Кошмар, преследовавший Харди, без сомнения, знаком большинству современных романистов. Вопрос: «А не дошел ли уже роман до последней черты?» – так и носится в воздухе. К нам он приходит в гораздо более осознанном виде, вызывая чувство тошноты из-за сочиненности наших сочинений (здесь гораздо меньше тавтологии, чем может показаться на первый взгляд) или чувство страха перед необходимостью снова и снова входить в грозящий вечным поражением лабиринт. Невероятное снижение плодовитости, замеченное в писательской среде в последние пятьдесят лет, не требует дальнейших объяснений. Чем больше вы сознаете безнадежность своего наваждения, тем меньше оно побуждает вас к действию. Вот почему для романиста пишущего или собирающегося взяться за перо оказывается бесконечно важнее определить свое отношение к роману «Возлюбленная», чем ко всем другим произведениям Харди. Другие, гораздо более крупные его работы – великие, как их теперь именуют, – сегодня превратились в памятники Викторианской эпохи и стали добычей литературоведов. «Возлюбленная» все еще ждет, свернувшись упругим кольцом, словно ядовитая змея на Портлендских скалах, что тяжело нависают над дальним берегом залива Лайм-Бей, прямо против того места, где я сижу.

Несколько лет тому назад у меня был интереснейший опыт заочного психоанализа – анализировался один из моих романов, «Женщина французского лейтенанта». Профессор Гилберт Дж. Роуз, ведущий курс клинической психиатрии в Йельском университете, написал хорошую работу об этой книге, но меня гораздо больше интересовала его обобщающая теория о том, что порождает творческий ум художника, поскольку она в большинстве случаев подтверждала – и значительно проясняла – мои собственные интуитивные выводы.
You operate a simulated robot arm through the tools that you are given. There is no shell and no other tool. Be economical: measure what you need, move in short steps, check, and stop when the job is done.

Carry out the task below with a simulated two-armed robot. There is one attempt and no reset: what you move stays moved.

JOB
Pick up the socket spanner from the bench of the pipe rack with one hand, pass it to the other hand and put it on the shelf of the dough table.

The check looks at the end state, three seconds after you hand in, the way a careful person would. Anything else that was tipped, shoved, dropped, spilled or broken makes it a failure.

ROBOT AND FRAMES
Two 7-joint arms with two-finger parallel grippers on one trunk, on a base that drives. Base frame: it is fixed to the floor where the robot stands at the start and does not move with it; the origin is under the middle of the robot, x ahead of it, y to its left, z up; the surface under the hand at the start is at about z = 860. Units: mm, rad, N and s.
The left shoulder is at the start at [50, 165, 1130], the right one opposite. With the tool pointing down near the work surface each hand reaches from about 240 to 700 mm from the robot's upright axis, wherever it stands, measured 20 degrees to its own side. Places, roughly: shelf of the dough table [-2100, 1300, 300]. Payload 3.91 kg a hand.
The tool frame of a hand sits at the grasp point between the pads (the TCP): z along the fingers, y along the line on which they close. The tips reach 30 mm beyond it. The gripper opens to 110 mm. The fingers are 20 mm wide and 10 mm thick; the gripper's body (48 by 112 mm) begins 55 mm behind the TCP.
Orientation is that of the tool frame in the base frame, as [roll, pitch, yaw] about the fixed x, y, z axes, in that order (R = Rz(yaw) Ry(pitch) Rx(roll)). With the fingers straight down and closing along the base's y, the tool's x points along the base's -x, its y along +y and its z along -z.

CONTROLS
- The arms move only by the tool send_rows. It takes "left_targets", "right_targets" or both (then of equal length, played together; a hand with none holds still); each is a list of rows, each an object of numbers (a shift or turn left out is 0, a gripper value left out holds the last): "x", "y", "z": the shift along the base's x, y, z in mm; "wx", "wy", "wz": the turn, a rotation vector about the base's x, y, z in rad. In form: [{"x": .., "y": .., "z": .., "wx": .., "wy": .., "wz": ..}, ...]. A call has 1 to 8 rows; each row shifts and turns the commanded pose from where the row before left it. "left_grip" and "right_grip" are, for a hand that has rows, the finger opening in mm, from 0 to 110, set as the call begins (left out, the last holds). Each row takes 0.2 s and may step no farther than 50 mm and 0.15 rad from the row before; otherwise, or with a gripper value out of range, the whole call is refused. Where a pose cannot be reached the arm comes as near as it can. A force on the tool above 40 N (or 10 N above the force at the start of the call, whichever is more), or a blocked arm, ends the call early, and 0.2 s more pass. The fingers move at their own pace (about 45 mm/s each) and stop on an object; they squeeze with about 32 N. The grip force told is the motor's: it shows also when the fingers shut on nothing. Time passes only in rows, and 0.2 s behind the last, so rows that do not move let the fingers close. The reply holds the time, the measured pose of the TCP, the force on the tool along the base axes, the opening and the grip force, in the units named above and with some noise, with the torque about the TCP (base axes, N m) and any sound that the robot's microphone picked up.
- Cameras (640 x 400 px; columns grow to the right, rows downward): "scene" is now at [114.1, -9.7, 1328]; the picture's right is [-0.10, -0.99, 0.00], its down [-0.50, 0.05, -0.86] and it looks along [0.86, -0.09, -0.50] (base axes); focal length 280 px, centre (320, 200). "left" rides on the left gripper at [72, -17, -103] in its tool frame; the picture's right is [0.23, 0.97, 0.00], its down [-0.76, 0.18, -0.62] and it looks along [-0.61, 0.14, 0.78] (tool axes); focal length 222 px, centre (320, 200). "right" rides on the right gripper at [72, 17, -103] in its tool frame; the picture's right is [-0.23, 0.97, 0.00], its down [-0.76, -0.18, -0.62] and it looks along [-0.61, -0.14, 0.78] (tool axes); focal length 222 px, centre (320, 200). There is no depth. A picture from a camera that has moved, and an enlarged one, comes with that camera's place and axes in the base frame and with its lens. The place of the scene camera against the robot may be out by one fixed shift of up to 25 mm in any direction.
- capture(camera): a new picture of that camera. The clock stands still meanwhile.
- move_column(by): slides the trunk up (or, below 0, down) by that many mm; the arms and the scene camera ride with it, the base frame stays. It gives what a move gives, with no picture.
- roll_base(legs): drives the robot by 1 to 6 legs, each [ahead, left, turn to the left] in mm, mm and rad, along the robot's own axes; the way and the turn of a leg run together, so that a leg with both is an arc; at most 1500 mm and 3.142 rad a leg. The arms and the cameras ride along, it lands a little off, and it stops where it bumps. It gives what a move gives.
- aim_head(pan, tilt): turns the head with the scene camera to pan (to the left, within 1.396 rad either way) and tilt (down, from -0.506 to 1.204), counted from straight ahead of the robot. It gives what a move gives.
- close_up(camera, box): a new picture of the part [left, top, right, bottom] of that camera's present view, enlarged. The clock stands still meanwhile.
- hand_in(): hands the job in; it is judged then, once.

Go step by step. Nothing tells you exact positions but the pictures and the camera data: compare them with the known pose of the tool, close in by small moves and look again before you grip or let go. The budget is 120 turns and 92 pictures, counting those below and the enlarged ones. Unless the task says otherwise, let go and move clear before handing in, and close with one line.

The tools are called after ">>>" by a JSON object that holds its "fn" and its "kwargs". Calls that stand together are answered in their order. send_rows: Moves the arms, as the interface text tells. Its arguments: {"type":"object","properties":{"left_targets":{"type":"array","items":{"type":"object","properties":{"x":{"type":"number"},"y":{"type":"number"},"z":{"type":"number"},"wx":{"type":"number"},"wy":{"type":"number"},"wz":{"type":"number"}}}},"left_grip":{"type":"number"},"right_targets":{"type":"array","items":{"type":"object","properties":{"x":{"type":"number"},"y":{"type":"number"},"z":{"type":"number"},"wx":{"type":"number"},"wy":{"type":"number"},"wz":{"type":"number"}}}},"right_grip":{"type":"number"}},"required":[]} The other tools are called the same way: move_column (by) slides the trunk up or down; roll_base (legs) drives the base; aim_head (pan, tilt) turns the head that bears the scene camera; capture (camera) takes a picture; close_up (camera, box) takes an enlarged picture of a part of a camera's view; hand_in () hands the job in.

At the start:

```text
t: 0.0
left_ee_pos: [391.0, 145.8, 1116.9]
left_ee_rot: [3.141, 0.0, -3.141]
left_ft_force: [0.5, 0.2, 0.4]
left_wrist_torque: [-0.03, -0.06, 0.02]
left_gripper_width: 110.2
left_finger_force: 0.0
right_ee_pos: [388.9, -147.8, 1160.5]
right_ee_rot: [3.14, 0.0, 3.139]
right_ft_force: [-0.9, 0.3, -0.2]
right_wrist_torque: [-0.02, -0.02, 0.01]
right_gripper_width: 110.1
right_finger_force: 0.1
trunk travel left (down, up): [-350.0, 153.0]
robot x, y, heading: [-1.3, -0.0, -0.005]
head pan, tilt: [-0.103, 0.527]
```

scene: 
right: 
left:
Попросту говоря, его суждение сводилось к тому, что у некоторых детей сохраняются особенно яркие воспоминания о переходе из раннего младенчества, когда личность ребенка сливается с личностью матери, к появлению первых признаков осознания отдельного существования его личности и – одновременно – первых проблесков того, что потом станет взрослым чувством реальности, то есть переход от магического единого мира к разъединенному «реалистическому» оставляет в их сознании глубочайший след. Представляется, что особенно неизгладимо бывает запечатлено в психике ребенка наслаждение многообразными, постоянно меняющимися чувственными впечатлениями – визуальными, осязательными, слуховыми и прочими; оно настолько неизгладимо, что даже когда подробности этого в высшей степени автоэротического наслаждения уходят в подсознание, такой ребенок не может удержаться от того, чтобы потихоньку не подтасовывать реальную действительность; иначе говоря, он пытается восстановить былое единение с матерью, дававшее ему возможность заставить мир загадочно и восхитительно менять и свой смысл, и свой облик. Ведь он когда-то был магом, обладал волшебной палочкой, и если у него есть предрасположение и соответствующие условия среды обитания, он в один прекрасный день посвятит свою жизнь попыткам восстановить единение и власть, воссоздавая взрослые варианты былого опыта: он станет художником. Более того, поскольку всякий ребенок проходит через различные варианты одного и того же опыта, это объясняет еще и главную привлекательность искусства для широкой аудитории. Художник просто человек, совершающий путешествие в прошлое от имени тех, кто не так жестко сформирован и не так технически одарен 265 .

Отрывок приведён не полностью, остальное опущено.